[Text block]:

---

Hormone therapy during the COVID-19 outbreak – patient information

Updated October 2020

In light of the ongoing Coronavirus pandemic, NHS services have adapted and most services are now able to provide a more normal service, including regular injections and blood tests in primary care and at GP practices. Our general advice is that your hormonal therapy is continued and maintained as per our recommendations and clinical guidelines. At this stage, we do not expect for there to be much delay or disruption to your treatment. However, if problems arise, we suggest that you ask your GP to contact us or visit our website at the following link:

Visit the GP advice page on this site.

We have also put the following information together for you and other patients under our care.

Q: Why are my hormones not being changed/increased?

A: In the early stage of the pandemic, NHS services were under immense pressure and at that time we were generally not advising on changes to hormone therapies because monitoring blood tests could not be guaranteed. Now that most NHS services are able to provide a more normal service, including regular injections and blood tests in primary care and at GP practices, we are recommending changes to hormone therapy again. If you have any problems or there are queries or concerns, please ask your GP to contact us.

Q: My GP has paused my prescription as they are unable to organise routine monitoring blood tests at the moment.

---

[Tasks]:
**A.** Take the text block and repeat only what runs from "A: In the early" through "to contact us.".
**B.** Give the continuation of the text block.

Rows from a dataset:
---

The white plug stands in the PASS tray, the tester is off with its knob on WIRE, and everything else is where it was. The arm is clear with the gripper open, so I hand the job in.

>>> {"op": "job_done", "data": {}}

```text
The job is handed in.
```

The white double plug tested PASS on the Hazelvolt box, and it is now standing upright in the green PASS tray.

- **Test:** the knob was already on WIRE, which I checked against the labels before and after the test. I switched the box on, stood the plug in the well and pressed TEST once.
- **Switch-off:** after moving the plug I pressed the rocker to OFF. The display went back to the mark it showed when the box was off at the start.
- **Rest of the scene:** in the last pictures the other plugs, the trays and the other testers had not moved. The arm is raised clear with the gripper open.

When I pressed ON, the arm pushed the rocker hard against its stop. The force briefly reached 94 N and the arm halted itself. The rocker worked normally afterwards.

---

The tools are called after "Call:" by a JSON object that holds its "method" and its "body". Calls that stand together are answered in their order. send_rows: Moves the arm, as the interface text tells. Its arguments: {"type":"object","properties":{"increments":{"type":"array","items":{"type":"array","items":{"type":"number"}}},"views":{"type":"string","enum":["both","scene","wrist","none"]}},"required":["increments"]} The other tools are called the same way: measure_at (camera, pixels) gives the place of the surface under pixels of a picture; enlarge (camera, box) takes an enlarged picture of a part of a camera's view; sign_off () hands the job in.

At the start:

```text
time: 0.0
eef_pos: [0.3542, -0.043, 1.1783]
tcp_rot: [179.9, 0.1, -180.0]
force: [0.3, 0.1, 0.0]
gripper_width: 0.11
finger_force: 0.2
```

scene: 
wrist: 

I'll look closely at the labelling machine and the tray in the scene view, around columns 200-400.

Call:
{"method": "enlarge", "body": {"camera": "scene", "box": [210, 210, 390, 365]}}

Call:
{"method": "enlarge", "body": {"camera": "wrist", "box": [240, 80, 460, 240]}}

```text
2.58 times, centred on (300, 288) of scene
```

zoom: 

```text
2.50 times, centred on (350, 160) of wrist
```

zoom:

---

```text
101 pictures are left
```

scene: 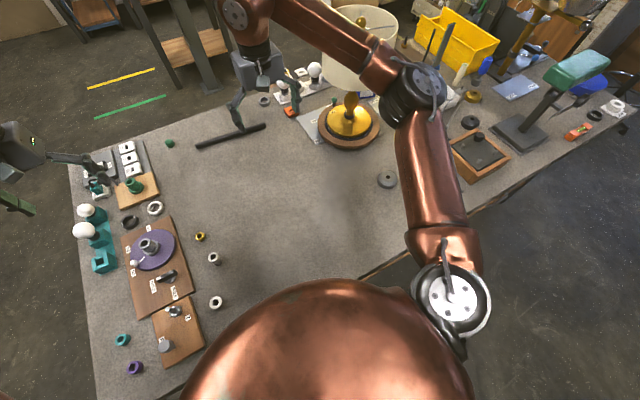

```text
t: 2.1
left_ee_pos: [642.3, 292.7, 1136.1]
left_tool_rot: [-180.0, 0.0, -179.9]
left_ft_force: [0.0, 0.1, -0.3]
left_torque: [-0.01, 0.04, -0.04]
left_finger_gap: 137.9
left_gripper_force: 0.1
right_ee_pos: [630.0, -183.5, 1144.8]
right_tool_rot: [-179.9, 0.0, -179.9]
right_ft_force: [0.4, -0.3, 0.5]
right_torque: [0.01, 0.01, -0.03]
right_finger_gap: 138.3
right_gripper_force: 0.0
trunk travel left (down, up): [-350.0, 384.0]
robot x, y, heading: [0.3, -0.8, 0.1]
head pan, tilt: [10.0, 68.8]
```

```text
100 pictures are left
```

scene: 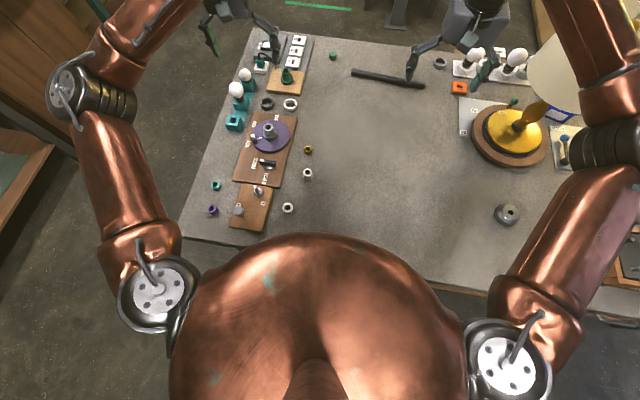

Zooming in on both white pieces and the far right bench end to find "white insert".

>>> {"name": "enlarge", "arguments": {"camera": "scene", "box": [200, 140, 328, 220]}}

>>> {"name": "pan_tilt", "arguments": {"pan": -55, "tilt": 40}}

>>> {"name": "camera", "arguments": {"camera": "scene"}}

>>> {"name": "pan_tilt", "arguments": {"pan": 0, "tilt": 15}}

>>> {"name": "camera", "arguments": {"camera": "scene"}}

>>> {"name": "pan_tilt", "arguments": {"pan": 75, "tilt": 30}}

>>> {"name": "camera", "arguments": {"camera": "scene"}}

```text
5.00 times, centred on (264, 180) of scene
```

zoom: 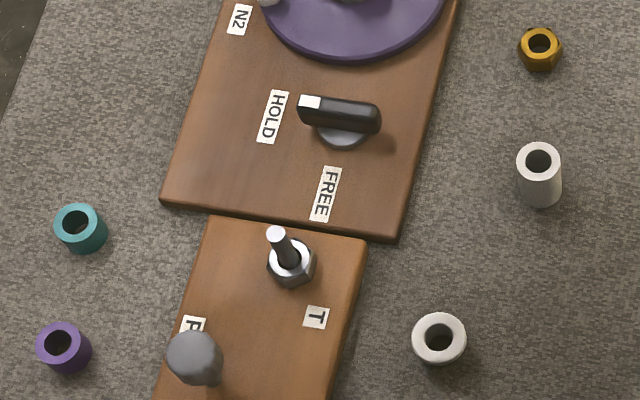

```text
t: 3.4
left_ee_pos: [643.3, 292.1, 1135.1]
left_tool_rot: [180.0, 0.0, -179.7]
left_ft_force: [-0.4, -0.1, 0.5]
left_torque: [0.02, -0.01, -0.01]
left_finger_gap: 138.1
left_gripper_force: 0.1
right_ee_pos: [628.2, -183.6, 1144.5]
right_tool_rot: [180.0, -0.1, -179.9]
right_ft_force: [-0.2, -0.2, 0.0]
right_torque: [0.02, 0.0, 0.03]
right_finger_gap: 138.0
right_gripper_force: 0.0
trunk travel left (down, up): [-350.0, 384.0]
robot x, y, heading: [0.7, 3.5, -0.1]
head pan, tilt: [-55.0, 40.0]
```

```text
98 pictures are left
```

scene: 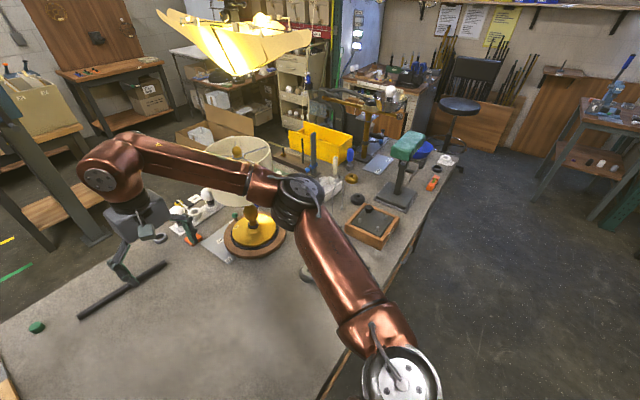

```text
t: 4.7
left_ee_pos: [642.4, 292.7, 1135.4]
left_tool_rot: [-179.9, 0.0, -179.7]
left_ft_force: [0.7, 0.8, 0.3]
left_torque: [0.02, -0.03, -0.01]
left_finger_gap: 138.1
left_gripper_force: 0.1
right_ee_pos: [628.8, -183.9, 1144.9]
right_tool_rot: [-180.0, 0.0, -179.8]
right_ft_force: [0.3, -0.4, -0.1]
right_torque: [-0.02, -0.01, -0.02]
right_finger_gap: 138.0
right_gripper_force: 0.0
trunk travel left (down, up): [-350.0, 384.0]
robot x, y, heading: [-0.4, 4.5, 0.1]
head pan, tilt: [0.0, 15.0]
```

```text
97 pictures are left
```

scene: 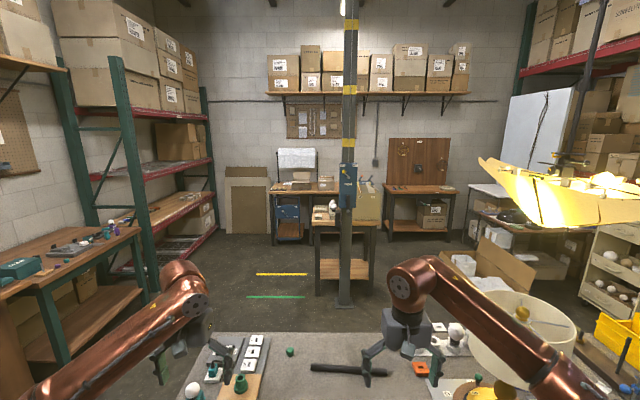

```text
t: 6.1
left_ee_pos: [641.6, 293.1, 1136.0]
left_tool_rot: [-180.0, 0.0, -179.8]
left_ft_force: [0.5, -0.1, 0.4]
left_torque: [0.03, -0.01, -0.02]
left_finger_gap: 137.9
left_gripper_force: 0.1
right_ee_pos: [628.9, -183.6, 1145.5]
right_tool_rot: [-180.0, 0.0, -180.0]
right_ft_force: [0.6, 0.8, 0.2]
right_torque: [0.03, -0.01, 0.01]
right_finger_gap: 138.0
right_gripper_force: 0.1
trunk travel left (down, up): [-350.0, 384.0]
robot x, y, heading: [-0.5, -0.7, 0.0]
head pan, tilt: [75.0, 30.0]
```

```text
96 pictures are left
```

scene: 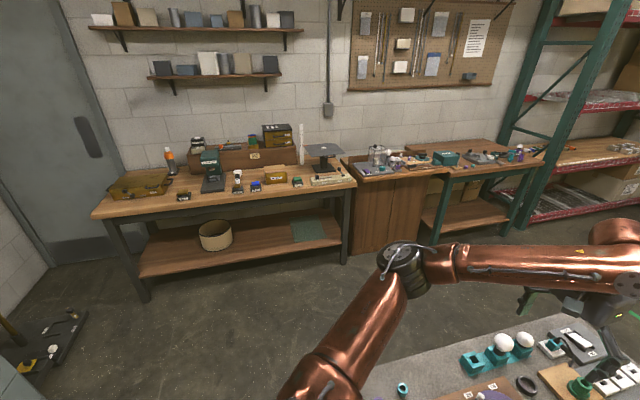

---

[Final results]:
**A.**
A: In the early stage of the pandemic, NHS services were under immense pressure and at that time we were generally not advising on changes to hormone therapies because monitoring blood tests could not be guaranteed. Now that most NHS services are able to provide a more normal service, including regular injections and blood tests in primary care and at GP practices, we are recommending changes to hormone therapy again. If you have any problems or there are queries or concerns, please ask your GP to contact us.

**B.**
A: Please ask your GP to see the GIC website and our Coronavirus advice page (link above) which asks them to continue your prescription and organise monitoring blood tests as soon as is possible.

Q: There were abnormalities on my last blood tests.

A: Ask your GP to contact us about the results so we can provide appropriate advice. If there are safety issues relating to hormone therapy then we would expect urgent action in line with our recommendations, which may include repeat blood tests.

Q: I can’t get appointments for the practice nurse to administer my testosterone (Sustanon or Enantate) injections.

A: Please ask your GP or practice nurse to consider teaching you how to self-inject your Sustanon or Testosterone Enanthate injections or to consider switching you over to testosterone gel (GP to follow advice on GIC website, link above).

Q: I can’t get appointments for the practice nurse to administer my Nebido injections.

A: You can be reassured that Nebido is a long-acting testosterone formulation. Therefore, it is unlikely that testosterone levels will drop out of target range if an injection is delayed by a few weeks. However, we do not recommend that the injections are given early. You cannot self-inject Nebido. It must be given by a trained healthcare professional in a healthcare setting. If there are problems accommodating these injections then it is advisable for your GP to switch you over to testosterone gel (see link to GP advice as above).

Q: I can’t get an appointment for my GP practice to administer my Decapeptyl / Zoladex / Prostap injection.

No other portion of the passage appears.